Our anchor for answering those questions was this theory: Community + Community + Community (…) x Open Contracting = Norm Shift
The concept is that as groups of people (governments, issue advocates in civil society, technologists, industries) begin using and advocating for open contracting, we will eventually have a world where open contracting has become the new normal.
The solar system and the galaxy
We decided to start running with that theory and exploring these questions by looking at our organizational emails. Why? Because the emails from our team create a clear trail of our work and collaborations on the macro scale. They are broadly reflective of actual organizing effort, a record that goes beyond anecdotes. We also knew that this data could eventually be linked or compared with other data already on hand, such as social media analytics, CRM data, or even event sign-ins.
Communities are composed of people we work with on an everyday basis. You know you collaborate with certain people on certain topics more often than others. But if you think about everyone that your entire organization works with, it can be a challenge to accurately describe where you are putting your collaborative energy exactly. What this mapping process gave us was a very candid snapshot of those people and the communities of collaboration that have developed over our first year.
You’ll notice that we aren’t in the picture ourselves. The email analysis reveals the “solar system” layout of organizational contacts. Some starships tend to stay close together. Others are more dynamic, shutting information around space. For strong advocacy impact, you want the right balance between close allies and friends who can get to the furthest reaches of the galaxy.
The OCP’s network baseline map
As mentioned before, this network map builds off of demonstrated successes of MIT Media Lab’s Immersion project, but we expanded the concept to show our entire organization’s email networks of introductions and cc’s.
The analytics underlying the Immersion system were incredibly valuable—they identified all the communities, linkages and positions of contacts. But with metadata from 30,000 emails and all our staff, we needed a platform that could visualize the results those algorithms more effectively. This was possible through Graphistry, which is a groundbreaking graph analysis startup. With Graphistry, we were able to make more progress, linking the immersion data with data we had from our CRM as well as our list of team-identified leaders in the open contracting field, known as “key influencers.”

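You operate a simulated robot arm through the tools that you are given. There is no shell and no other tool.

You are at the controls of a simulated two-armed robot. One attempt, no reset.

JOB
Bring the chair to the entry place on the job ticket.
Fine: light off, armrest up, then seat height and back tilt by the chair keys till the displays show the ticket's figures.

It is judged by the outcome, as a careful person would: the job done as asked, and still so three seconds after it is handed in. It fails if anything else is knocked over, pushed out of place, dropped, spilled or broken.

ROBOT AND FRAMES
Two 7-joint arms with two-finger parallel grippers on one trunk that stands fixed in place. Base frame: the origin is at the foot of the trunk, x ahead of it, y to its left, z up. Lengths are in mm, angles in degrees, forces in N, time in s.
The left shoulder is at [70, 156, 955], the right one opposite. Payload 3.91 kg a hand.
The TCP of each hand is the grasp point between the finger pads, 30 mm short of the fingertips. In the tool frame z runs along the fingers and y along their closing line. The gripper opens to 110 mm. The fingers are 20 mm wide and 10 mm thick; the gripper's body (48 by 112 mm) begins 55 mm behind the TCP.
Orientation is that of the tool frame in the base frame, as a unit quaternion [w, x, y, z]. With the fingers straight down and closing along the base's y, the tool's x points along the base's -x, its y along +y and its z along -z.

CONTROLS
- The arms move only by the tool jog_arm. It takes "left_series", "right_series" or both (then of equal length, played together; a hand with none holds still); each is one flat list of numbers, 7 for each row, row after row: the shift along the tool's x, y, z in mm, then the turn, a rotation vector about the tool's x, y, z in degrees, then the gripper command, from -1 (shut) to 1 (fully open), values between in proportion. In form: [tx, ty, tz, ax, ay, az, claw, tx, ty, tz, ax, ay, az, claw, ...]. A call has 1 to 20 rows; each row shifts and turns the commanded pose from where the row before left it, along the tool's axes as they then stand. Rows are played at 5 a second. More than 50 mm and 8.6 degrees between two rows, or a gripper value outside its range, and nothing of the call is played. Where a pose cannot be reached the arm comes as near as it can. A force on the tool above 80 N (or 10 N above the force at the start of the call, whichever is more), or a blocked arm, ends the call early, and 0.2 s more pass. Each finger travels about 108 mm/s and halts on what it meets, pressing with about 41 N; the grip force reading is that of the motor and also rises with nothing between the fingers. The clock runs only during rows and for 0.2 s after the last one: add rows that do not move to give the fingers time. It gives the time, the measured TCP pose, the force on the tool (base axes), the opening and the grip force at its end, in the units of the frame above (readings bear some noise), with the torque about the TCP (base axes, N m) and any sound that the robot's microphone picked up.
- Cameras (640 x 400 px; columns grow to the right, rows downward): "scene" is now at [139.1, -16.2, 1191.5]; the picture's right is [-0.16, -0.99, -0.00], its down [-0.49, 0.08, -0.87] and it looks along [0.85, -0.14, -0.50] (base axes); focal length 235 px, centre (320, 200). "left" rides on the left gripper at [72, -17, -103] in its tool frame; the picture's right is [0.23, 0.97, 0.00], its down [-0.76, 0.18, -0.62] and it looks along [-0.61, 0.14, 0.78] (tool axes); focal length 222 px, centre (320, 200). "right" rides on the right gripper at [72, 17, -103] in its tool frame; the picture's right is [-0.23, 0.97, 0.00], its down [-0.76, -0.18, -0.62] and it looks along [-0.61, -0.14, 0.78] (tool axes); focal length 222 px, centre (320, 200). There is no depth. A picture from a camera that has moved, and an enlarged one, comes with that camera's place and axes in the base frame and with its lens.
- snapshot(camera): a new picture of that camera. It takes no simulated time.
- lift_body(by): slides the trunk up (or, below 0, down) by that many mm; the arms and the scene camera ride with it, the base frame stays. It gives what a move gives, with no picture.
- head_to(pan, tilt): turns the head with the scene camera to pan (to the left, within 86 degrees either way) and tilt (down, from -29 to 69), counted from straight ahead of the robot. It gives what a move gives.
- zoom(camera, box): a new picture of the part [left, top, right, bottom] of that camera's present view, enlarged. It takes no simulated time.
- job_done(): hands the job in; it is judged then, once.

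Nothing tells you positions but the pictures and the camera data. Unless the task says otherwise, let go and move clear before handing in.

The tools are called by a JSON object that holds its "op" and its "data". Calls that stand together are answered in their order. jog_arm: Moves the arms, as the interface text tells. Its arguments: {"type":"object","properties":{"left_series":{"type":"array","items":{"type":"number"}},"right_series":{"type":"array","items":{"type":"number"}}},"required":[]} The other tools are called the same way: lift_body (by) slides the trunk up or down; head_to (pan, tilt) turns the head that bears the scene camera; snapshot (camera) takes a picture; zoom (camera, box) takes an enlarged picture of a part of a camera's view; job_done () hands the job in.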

The bubbles, which we like to think of as starships, are sized by their “closeness” to the OCP in this map: back-and-forth email exchange. Lines show conversations of emails, while colors indicate algorithmically detected subnetworks (known formally as “communities”). As people collaborate more widely in the network, they move toward the center. It may be interesting to note that this is a horizontal network, with no one staff person’s contribution ranked arbitrarily above another’s.
Our internal version goes a bit further, with each dot representing an individual contact. Each one can be clicked on to see more detailed information about how we work together with them.
Takeaways
Getting a sense of the galaxy beyond the OCP solar system builds upon this learning.
Right now, we’re discussing three options:
- Enrich key advocates lists internally with map
Attach more complete tables of information like key advocacy contacts to the existing network map. These allow us to filter or redraw the map for particular contexts that highlight strong collaborators who aren’t already included in those lists. - Contextualize in a twitter map
Take network data from the @OpenContracting Twitter follower network and superimpose it into the current email network. This expands our perspective from our local solar system, but is still grounded firmly. - Contextualize in a survey/co-created map
Pursue hands-on survey or workshop-based network and resource mapping. Use the map to convene the core implementers, advocates and funders to collaboratively map the field of open contracting, surface lessons about what has worked or not, and identify gaps in activity or support needs. - Relationship Feedback dashboard
As we go forward on any of the points above, we will need to track our progress on a more granular level. For that, we’ve done some proof-of-concept experimentation with a relationship dashboard called Zendoscope created by Marc Maxmeister.
Because of our commitment to experimentation, we were able to explore new techniques for developing organizational learning. In terms of initial results, we’re thinking more now about where we’re putting our (limited) collaborative energy as a team. We now have a great framework for strategic conversations, and as we run the analysis again and again, we’ll be able to monitor the impacts of our adapted outreach and engagement approaches.
This is all to say that we felt this was a pretty cool process and we think other advocacy organizations might benefit from trying it too.